Yesterday, faced with imminent eviction, he was on the subject of himself. "You would make me a criminal? I am a Godfather. This is my weapon of mass information ... The FBI have a public enemy number in America and Blunkett has decided I am Britain's public enemy number one. And his evidence: I have megaphone. And this display: it is the Westminster United Nations Art Gallery."

It's easy to have sympathy for the authorities on this one. Mr Haw's undoubted right to protest has exceeded all reasonable bounds. Unlike other indefinite protests, such as the 1980s vigil outside South Africa House against apartheid, this has gathered almost no public support, and it is impossible to conceive of anything which might ever bring Mr Haw's protest to an end.

And, it may seem a trivial point, but should anyone be permitted to erect a shanty town, covered all over with raucous slogans, all across one side of Parliament Square? It is a lovely space, and doesn't deserve to be permanently defaced in this way. The fact that Mr Haw has gathered very little active support, despite what one might think of as the popularity of his message, may be partly due to the fact that he looks like a peculiar extremist; it is, more likely, down to an irritation on the part of Londoners that an individual may create a display of such squalor for such a long period of time.

But the strongest argument against Mr Haw is precisely what might be thought to defend him: the right to protest. There are many serious issues on which individuals may wish to protest, and may wish to raise placards about facing the gates of the House of Commons. Mr Haw is effectively occupying space which other people might well want to use from time to time. I'm sure he makes no objection when, say, pro-Israeli demonstrators ask if he could move his placards for an afternoon, or supporters of gay marriage stand in front of his political arguments. But on the whole, campaigners and protesters deserve the space to make their arguments, and not constantly to have to jostle with someone they might not approve of.

The fact is that Mr Haw has done nobody a favour, least of all democratic protesters, by giving the Government an excuse to exercise control over demonstrations. It's highly dubious for the Government to pass a law so specifically directed at one person in one particular place, and of course it is not framed in personal terms: it bans all permanent demonstrations in Parliament Square. The police will be given new powers of control over demonstrations around Parliament - probably requiring a licence to be granted in advance.

Of course, most sensible people, if they think about this, will find these new powers decidedly worrying. It is certainly our right to mount protests right up to the gates of Parliament, and that goes for Mr Haw too, to whatever grotesque degree he has abused that right. Could the police really have the power to refuse a licence for a one-off demonstration? On what grounds could such a refusal possibly be based?

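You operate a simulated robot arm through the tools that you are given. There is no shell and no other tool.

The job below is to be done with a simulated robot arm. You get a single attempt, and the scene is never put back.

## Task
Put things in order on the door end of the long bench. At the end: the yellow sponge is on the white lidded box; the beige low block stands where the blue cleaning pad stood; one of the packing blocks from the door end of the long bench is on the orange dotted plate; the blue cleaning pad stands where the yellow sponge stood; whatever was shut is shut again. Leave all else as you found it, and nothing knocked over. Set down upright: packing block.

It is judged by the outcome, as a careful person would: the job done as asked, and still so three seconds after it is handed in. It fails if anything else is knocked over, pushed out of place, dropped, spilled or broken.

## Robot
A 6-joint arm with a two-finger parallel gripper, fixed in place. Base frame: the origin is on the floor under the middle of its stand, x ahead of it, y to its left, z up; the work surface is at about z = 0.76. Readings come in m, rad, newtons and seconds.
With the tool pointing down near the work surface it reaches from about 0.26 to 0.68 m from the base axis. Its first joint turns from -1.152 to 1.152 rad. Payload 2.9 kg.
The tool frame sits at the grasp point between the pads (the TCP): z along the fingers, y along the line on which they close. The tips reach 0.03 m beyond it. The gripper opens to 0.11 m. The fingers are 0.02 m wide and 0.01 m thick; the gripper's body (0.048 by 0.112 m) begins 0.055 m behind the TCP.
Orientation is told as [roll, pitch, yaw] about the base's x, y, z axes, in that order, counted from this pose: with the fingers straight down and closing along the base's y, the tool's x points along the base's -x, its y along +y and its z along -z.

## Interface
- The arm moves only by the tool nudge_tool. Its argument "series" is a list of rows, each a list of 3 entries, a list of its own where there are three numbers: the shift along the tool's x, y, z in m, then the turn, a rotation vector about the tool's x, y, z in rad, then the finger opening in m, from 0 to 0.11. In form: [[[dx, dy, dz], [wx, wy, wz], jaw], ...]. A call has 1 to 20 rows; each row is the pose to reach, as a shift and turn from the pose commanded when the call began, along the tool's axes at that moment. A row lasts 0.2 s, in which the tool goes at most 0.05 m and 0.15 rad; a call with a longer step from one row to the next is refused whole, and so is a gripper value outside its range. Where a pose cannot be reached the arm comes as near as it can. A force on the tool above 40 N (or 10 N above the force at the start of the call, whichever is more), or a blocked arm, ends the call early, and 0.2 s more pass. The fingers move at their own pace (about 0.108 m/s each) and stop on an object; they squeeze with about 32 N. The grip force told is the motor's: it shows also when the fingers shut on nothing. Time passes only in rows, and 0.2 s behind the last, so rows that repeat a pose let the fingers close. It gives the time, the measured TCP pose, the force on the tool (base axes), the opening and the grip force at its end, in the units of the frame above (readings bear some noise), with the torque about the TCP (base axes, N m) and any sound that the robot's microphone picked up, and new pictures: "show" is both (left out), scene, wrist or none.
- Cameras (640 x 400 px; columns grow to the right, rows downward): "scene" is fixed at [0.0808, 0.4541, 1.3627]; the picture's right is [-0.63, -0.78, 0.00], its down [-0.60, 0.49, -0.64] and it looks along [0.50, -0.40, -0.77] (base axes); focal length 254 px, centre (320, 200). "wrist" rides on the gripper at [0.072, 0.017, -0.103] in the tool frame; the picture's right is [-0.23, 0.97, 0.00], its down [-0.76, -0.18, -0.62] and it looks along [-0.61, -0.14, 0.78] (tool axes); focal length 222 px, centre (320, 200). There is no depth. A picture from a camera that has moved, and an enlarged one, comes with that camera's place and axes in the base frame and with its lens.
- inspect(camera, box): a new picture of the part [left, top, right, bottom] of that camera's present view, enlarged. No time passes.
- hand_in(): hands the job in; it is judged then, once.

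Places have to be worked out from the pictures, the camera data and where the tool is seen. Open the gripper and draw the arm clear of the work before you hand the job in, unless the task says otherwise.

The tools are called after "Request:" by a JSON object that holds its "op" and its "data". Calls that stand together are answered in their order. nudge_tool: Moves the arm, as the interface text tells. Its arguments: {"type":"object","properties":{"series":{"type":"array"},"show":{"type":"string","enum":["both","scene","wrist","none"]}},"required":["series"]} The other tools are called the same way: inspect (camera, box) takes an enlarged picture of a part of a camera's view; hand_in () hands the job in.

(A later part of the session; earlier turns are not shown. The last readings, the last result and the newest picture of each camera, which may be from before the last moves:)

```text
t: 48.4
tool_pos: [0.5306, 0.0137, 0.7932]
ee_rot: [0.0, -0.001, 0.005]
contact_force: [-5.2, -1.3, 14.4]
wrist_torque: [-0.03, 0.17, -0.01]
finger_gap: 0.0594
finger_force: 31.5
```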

The Government will, quite reasonably, say that everything possible has been tried to persuade Mr Haw that his argument has now been made, and that this is a last resort. To a degree, I see their point. But it's difficult to avoid the suspicion that Mr Haw, in the end, has served a useful purpose for them, and, yet again, we are placed in a position where we have to take it on trust that the authorities, having taken a degree more control over our civil liberties, will possess the fineness of feeling which will preserve, in the individual case, those ordinary freedoms. Thanks, Brian.